BEGIN EXTRACT PROVIDED

Nada más parecido a la quinta esencia de Raimundo Lulio, que esas
modernas operaciones de la química farmacéutica, que anda buscando
la morfina en el opio, la quinina en la quina, el yodo en las plantas
marinas, etc., como arquetipos que encierran en muy pequeño volumen
las más visibles propiedades y las acciones más intensas." -
"Otra idea hay de Raimundo Lulio que no es menos notable. De
algunos pasajes, quizás algo difusos y algún tanto oscuros, se
puede inferir claramente que según él la forma es la cualidad más
esencial de la materia, y que ella influye mucho en la composición
química. La ciencia actual no está acorde con esto; mas de cada día
alcanza resultados que no dejan de tener alguna analogía con la
opinión de Lulio. Hace ya mucho tiempo que los fisiologistas han
notado, que en la organización el elemento de la forma tiene más
importancia que el de la composición, cosa que se comprende muy
fácilmente: basta en efecto considerar cuan poco varía en cada
especie la forma vegetal o animal, por muchas que sean las
modificaciones a que se ve sometido el ser organizado según el
clima, la estación, la alimentación, el aire y demás
circunstancias que influyen sobre la composición química. Un hecho
análogo se observa en la química mineral. Se sabe en efecto que el
cristal de una sal, por ejemplo, de forma determinada, persiste en
ella en muchos casos, aun cuando vaya mezclada con otras sustancias
análogas y aunque sean estas a veces en porción bastante
considerable. La nueva teoría de las sustituciones, introducida
recientemente en la química, da también este singular resultado: en
una composición de muchas sustancias puede un cuerpo en cierta
manera ser sustituido por su análogo, sin que las propiedades
físicas y químicas de la composición se alteren en lo más mínimo
(1)."
(1) Delecluze. Revue des deux mondes. Nov. De *1840.



Raimundo
Lulio ocupa también un puesto muy distinguido en la ciencia de la
estrategia (estratéjia) militar, y en la de la navegación.
Para convencerse de sus admirables disposiciones en la primera, no
hay sino leer su libro sobre la Conquista del Santo Sepulcro y otro
sobre el mismo objeto que intituló del Fin; y prueba son de sus
inmensos conocimientos en la segunda y de los sólidos principios en
que fundaba el estudio de la náutica, lo que dejó sentado en varias
de sus obras, y entre ellas en su Geometría y en su Arte general
última, ya que su precioso libro titulado Arte de navegar
desgraciadamente se ha perdido. El acierto con que discurre,
estudiando prácticamente sobre los terrenos, acerca del modo como
había de operar un ejército para apoderarse de la Siria, es digno
de los mejores y más experimentados capitanes; y en cuanto a los
conocimientos náuticos de Lulio, bastará que trascribamos lo que
manifiesta en una de sus excelentes memorias el concienzudo escritor
D. Martín Fernández de Navarrete.

END EXTRACT PROVIDED

EXERCISE 1 = Transcribe the extract provided beginning at "(1) Delecluze. Revue". Stop after "de la navegación.".
EXERCISE 2 = Continue the extract provided from where it stops.

BEGIN INFORMATION SUPPLIED

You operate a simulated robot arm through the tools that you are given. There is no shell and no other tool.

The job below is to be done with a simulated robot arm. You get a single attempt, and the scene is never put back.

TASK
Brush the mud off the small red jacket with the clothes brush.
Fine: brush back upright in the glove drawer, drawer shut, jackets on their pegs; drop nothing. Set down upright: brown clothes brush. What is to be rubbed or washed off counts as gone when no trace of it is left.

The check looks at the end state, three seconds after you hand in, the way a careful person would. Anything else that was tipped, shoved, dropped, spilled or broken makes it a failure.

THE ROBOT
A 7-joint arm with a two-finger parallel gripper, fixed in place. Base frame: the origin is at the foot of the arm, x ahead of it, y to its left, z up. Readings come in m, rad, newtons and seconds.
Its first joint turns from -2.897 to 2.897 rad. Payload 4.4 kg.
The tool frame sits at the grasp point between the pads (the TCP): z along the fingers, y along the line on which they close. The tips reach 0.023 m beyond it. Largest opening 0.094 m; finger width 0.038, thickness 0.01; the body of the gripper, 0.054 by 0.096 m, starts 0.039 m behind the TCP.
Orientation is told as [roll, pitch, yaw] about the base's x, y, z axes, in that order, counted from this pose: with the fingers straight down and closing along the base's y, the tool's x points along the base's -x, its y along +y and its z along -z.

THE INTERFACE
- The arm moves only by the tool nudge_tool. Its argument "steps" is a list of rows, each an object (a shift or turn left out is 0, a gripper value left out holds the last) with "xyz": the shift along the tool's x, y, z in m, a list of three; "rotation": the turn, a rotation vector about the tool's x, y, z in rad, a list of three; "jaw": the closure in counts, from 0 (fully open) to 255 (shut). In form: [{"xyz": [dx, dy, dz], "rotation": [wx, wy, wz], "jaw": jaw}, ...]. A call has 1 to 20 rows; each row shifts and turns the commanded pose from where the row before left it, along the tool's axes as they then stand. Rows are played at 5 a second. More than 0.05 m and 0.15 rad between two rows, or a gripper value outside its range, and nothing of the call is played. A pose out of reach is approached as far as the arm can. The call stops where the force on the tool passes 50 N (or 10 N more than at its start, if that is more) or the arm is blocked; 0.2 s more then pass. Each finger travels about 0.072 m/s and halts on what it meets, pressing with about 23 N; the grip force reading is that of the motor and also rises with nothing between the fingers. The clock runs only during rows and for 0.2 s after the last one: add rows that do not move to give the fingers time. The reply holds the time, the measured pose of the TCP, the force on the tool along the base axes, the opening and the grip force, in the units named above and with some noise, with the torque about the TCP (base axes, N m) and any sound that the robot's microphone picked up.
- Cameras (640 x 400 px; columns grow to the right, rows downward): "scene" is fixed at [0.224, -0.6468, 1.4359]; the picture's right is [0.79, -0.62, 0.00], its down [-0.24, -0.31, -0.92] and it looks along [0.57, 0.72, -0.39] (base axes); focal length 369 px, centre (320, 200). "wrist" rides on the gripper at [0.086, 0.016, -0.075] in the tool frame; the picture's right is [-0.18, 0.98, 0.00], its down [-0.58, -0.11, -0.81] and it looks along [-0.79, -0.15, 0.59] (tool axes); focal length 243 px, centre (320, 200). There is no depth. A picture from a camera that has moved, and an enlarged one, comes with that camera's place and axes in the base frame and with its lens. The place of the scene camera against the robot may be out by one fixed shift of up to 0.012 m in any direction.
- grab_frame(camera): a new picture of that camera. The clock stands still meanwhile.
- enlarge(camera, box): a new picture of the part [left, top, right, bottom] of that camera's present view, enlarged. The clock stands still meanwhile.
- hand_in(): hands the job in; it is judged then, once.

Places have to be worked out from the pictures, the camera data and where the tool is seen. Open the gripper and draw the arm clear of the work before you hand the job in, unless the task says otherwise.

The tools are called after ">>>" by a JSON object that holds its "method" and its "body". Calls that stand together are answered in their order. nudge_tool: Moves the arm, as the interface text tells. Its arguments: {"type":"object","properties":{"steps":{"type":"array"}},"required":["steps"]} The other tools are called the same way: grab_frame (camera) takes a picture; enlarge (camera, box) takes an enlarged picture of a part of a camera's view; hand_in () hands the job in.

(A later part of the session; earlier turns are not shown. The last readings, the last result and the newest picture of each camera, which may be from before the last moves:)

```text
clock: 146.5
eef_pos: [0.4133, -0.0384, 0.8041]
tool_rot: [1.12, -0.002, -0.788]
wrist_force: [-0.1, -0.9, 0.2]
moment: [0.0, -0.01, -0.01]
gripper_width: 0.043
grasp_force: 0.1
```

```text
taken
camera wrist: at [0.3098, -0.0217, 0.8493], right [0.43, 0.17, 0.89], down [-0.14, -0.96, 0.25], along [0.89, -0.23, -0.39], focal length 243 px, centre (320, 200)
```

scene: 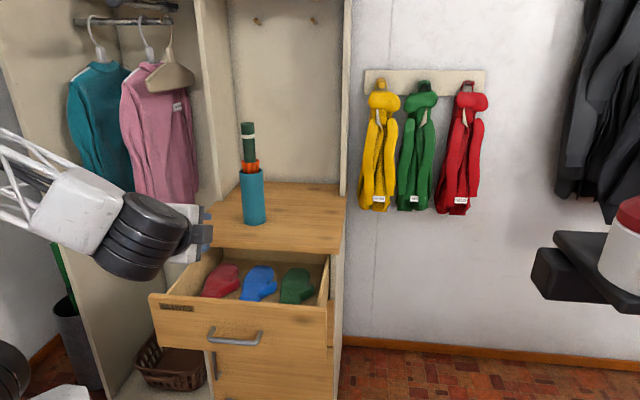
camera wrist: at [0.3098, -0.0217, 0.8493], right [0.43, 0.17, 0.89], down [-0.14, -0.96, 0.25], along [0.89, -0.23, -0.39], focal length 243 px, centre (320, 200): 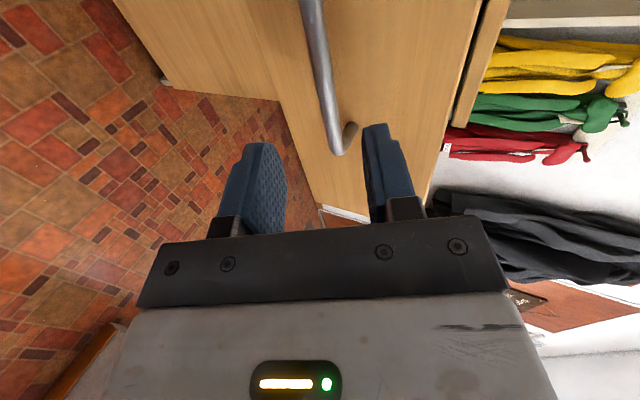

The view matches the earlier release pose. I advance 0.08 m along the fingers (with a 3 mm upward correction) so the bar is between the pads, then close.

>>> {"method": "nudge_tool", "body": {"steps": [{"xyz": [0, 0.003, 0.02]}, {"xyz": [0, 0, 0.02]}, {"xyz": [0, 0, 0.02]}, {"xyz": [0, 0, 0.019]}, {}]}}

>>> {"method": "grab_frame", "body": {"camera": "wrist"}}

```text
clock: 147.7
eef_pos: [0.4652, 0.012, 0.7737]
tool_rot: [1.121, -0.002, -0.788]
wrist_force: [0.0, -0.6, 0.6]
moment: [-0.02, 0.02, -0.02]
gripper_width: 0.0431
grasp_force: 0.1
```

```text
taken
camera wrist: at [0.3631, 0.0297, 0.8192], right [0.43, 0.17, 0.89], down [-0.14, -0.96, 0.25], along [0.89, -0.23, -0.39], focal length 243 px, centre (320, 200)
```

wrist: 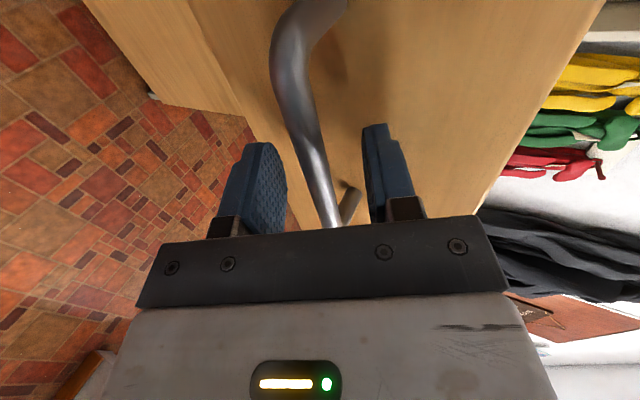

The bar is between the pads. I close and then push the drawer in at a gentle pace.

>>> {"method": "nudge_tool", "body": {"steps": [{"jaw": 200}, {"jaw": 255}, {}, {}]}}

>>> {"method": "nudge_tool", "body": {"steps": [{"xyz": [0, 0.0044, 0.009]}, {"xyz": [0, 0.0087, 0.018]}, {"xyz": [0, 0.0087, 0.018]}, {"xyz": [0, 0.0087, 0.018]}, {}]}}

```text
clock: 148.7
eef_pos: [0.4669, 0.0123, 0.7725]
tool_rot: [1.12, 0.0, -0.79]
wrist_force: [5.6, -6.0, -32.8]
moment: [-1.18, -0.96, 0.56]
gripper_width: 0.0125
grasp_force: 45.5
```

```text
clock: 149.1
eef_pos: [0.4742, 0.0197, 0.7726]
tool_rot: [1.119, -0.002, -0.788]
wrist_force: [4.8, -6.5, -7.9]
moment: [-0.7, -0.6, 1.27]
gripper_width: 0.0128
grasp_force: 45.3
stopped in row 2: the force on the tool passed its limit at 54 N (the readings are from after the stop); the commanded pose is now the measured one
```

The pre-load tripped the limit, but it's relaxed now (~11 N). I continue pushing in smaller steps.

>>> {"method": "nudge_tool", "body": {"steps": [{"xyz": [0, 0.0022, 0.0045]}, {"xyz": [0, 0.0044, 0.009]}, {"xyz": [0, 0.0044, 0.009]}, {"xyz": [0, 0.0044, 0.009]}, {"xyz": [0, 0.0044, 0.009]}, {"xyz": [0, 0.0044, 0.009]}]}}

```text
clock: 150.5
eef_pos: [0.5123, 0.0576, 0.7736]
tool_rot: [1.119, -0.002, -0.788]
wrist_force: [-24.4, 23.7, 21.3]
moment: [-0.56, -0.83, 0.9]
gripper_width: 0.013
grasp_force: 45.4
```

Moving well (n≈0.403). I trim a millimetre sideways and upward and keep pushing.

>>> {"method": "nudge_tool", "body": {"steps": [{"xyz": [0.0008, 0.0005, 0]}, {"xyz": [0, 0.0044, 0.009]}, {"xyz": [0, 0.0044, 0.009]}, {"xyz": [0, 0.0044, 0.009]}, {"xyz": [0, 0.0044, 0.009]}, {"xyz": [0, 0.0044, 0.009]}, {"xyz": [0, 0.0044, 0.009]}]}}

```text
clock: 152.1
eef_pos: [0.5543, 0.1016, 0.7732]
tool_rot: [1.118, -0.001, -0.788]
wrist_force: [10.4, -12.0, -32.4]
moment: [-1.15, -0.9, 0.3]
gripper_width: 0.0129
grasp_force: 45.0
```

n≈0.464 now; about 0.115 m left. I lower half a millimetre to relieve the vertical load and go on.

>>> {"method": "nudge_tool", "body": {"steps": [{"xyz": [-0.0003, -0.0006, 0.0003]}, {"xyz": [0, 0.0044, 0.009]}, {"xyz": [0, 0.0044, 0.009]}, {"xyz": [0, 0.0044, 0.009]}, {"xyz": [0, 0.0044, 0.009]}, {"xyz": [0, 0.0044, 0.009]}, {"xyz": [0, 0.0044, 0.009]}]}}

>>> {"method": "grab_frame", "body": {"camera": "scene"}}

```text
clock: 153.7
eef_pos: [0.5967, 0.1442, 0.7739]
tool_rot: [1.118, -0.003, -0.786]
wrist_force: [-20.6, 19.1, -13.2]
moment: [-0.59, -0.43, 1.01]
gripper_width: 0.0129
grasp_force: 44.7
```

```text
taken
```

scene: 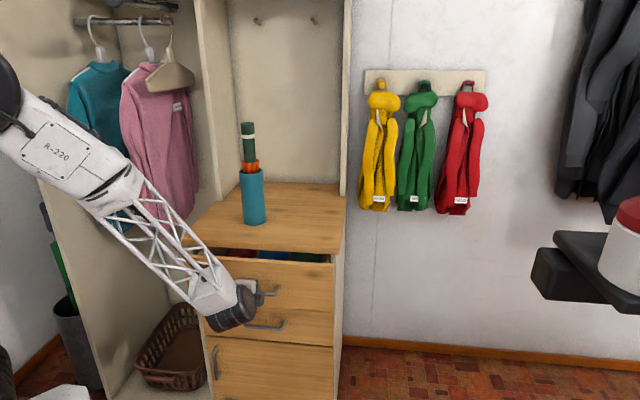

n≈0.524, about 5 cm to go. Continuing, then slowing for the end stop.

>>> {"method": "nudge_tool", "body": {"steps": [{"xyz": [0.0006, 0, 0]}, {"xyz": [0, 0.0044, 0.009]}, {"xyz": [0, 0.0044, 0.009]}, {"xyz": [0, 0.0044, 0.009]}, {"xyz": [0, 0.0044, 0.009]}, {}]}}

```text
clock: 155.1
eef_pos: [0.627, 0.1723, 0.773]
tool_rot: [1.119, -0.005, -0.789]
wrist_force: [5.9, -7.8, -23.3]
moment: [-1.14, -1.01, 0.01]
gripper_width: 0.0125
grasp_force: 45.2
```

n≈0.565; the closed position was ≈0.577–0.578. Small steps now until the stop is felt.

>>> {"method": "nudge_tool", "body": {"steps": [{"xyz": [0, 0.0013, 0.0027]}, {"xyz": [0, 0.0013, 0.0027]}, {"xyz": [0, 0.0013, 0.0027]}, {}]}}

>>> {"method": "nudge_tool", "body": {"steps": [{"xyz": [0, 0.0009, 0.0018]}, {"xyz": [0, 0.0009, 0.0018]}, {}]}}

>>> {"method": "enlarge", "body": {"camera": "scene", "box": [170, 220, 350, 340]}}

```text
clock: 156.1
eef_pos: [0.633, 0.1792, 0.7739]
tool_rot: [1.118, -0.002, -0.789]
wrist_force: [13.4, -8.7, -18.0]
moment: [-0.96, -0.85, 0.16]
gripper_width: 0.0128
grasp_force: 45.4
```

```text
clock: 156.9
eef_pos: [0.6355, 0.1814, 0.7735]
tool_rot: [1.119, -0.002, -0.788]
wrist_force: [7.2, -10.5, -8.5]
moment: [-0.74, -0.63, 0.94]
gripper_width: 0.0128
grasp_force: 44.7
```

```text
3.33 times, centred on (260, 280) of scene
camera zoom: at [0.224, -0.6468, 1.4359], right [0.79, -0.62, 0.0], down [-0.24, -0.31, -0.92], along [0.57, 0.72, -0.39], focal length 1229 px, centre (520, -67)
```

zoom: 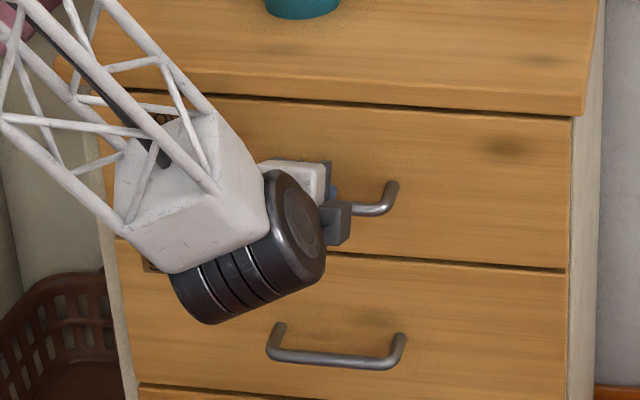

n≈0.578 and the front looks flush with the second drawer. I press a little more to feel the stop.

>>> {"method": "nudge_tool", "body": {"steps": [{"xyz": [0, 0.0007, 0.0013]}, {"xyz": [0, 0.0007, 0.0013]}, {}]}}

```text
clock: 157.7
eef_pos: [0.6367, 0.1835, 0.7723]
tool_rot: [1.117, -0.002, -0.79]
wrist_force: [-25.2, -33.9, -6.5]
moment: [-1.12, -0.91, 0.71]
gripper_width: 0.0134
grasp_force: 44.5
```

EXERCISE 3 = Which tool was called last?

END INFORMATION SUPPLIED

REPLY 1 =
(1) Delecluze. Revue des deux mondes. Nov. De *1840.



Raimundo
Lulio ocupa también un puesto muy distinguido en la ciencia de la
estrategia (estratéjia) militar, y en la de la navegación.

REPLY 2 =
- "Para evitar o minorar
en lo sucesivo tales acontecimientos, reduciendo a un sistema de
doctrina náutica las prácticas usadas y las observaciones hechas
por los marinos de levante y del océano, combinándolas con los
principios de las ciencias exactas, especialmente de la astronomía,
que tanto habían cultivado los árabes y rabinos españoles,
escribió el portentoso Raimundo Lulio varios tratados científicos,
y entre ellos un Arte de navegar, que citan D. Nicolás Antonio y
otros escritores. Si esta obra hubiese llegado a nuestros días,
pudiéramos examinar y conocer el método con que trató ciertos
puntos fundamentales de la navegación, o averiguar si acaso fue un
mero recopilador de lo que dejaron escrito los antiguos. Pero
juzgando por la doctrina que vertió en otras misceláneas y
matemáticas, no podemos dejar de admirar los sólidos principios en
que fundaba el estudio de la náutica. En una de ellas, publicada en
1286, trató de los vientos y de las causas que los producen: en otra
del año 1295, dio excelentes documentos sobre la necesidad que tenía
el marinero de considerar el tiempo para navegar, los puertos a donde
debía refugiarse, y sobre la estrella y el imán, los rumbos y
distancias que andaba, y finalmente sobre cuanto correspondía a su
profesión. Dijo en su Geometría, que de ella depende la náutica, y
entre sus figuras se nota un astrolabio para conocer las horas de la
noche, que dice es de mucha utilidad para los navegantes; y en su
Arte general última, no sólo puso un compendio de ciertas
instrucciones para que los marineros ejecutasen con arte lo que
obraban por pura rutina y experiencia, sino que trató expresamente
de la navegación (1), sentando que desciende y procede de la
geometría y aritmética; y en comprobación de ello traza una figura
dividida en cuatro triángulos y constituida en ángulos rectos,
agudos y obtusos a semejanza de los quartieres, que hoy sirven tanto
para la práctica de la navegación, declarando por medio de esta
invención, cuanto anda una nave según el viento que sopla y el
rumbo que sigue respecto a los cuatro puntos cardinales, de lo cual
deduce el lugar o paraje del mar en que se halla a una hora o momento
determinado; y trata además en aquella obra, de los vientos y de las
señales para pronosticar su dirección.



(1)
Ars generalis ultima, obra que empezó en 1305 y acabó en 1308,
part. X, cap. 14, art. 96 De navigatione.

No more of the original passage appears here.